Parsley, sage, rosemary and thyme
I walked down the hill to the Aude, crossed the Vieux Pont, and saw the familiar red and white markings of the grande randonne above a coquille Saint Jacques. I decided to abandon M. Lepere, and to follow the GR.
I turned left and walked along beside the river. As in any large city, lost and lonely men sat on benches waiting for something to happen. One accosted me and wanted to talk. I didn't understand him but that didn't seem to matter.
It is much easier and more enjoyable to follow the markings than to consult guide book all the time. However, you only have to miss one of the signs to get lost. I took a wrong turning on the outskirts of town, and a man stopped his car to put me right. Be sure you take the Rue de Romarin," he said. I thought of my little herb garden.

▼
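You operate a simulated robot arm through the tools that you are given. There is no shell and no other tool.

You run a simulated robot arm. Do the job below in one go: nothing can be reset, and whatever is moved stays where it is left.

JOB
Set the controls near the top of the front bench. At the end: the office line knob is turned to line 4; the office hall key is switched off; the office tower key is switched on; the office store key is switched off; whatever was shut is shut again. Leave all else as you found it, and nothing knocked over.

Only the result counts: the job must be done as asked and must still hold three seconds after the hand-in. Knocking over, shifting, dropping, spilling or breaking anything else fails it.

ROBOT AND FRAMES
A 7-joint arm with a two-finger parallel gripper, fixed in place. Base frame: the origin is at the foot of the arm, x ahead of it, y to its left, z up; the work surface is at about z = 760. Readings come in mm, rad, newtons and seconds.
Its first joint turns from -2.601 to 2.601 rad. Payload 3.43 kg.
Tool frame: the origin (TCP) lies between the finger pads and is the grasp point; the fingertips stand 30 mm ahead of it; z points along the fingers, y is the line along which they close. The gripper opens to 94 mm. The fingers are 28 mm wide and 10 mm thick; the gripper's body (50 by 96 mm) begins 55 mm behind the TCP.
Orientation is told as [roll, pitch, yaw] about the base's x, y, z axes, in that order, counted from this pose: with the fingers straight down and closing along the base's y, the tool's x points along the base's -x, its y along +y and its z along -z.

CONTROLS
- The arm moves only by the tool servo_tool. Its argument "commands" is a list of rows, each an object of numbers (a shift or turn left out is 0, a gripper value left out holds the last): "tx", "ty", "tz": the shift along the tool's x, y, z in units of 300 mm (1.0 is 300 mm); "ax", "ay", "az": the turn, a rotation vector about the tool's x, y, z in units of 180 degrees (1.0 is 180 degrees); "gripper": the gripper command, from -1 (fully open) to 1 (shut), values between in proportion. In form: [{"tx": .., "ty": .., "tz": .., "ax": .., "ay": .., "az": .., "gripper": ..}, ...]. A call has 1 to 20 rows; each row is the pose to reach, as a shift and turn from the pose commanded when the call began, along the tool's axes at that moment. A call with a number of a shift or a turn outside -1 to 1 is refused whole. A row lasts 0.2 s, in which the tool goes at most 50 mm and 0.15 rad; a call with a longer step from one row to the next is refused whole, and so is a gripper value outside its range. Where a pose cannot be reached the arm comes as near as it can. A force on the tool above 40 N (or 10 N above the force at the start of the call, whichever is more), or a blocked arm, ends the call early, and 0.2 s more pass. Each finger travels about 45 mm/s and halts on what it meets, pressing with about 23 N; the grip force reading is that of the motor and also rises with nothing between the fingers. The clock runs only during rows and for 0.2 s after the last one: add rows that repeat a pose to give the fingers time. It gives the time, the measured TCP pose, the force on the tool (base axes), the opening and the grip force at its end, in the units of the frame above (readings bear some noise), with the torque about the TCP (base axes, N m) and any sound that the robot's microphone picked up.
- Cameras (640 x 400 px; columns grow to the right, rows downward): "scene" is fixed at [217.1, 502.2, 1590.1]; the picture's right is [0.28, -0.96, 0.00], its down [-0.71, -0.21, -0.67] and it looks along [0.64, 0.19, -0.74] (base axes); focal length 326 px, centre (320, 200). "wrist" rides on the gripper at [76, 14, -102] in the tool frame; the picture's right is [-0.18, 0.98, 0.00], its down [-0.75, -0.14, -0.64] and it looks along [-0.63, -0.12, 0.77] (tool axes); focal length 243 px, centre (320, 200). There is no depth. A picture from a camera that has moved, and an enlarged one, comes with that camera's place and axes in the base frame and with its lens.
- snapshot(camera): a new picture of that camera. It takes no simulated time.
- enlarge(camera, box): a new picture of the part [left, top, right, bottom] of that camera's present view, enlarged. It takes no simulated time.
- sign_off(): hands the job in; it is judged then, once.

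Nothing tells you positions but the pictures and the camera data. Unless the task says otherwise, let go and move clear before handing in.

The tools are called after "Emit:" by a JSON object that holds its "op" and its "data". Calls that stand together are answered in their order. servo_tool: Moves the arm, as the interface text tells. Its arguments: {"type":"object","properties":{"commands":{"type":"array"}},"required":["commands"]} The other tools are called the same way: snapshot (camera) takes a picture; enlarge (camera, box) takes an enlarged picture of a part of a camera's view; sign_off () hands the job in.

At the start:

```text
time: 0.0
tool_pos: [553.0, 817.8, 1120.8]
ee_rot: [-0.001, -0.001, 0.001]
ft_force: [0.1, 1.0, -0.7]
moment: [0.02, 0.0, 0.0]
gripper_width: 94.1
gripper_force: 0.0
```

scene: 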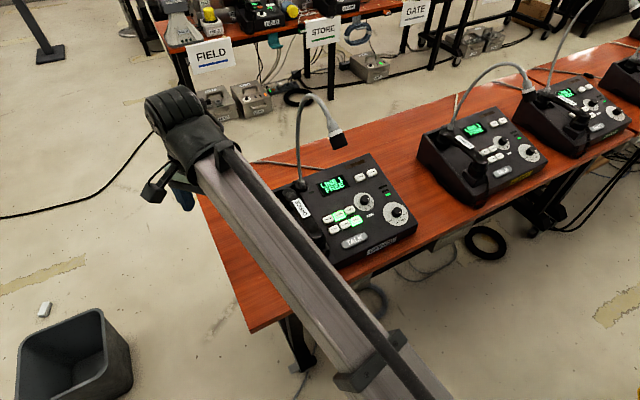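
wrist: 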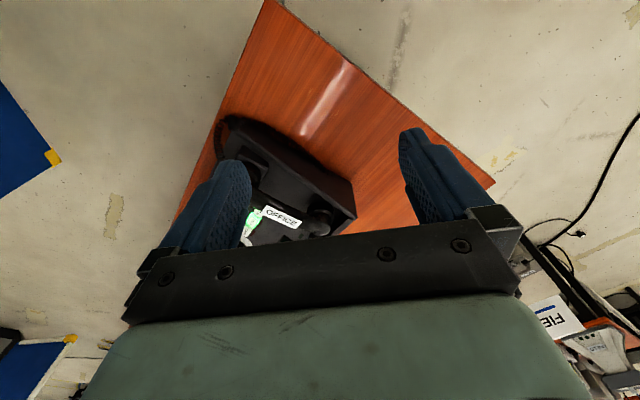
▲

At last, I reached the open fields. I stripped the wild oats from their stems and scattered them to the wind. I chatted with a couple of chooks. And then I met a man with three dogs. We walked together around a lake. The dogs knew their routine. At regular intervals they would plunge into the lake.
In the village of Lavallette. I asked a wizened old man if there was a bar in town. "No beer, no coffee," he said with a malevolent smile. So I ate a banana on a bench beside the Club de Pétanque. The wind made the sound of rushing water in the poplars.
Eventually, I found a coffee at Arzens. Two men and a woman were talking in a bar. It was a conversation I've heard many times in a bar, but never understood. It came in bursts, rising and falling, rumbling along quietly and then rising in a crescendo of guttural ejaculations before falling again into near silence. I was reminded of the harsh cries of a crow, but also the squawk of a parrot, and perhaps the hee haw of a donkey.
Later, I encountered something of the same at a bar at Montreal. This time I could hear loud shouts and huge banging sounds, as if someone were being thrown into the bar. Was it safe to go in there, I wondered. I ventured in cautiously, to find that the proprietor and his friends were watching a game on the television, and slapping their fist on the bar at exciting moments. This is serious rugby country.
I climbed gradually all day, and by the afternoon I was on the ridge overlooking the plain. I heard a solitary lark. My spirits were uplifted.
I am staying at the municipal gite. Three others have arrived, a Dutch couple and a French woman, a serious pilgrim indeed. More about them later.
The church, a collegiale, once a study centre for clerics, is very impressive from the outside. It dominates the surrounding countryside. Inside it is very somber, adorned with many paintings and wall coverings.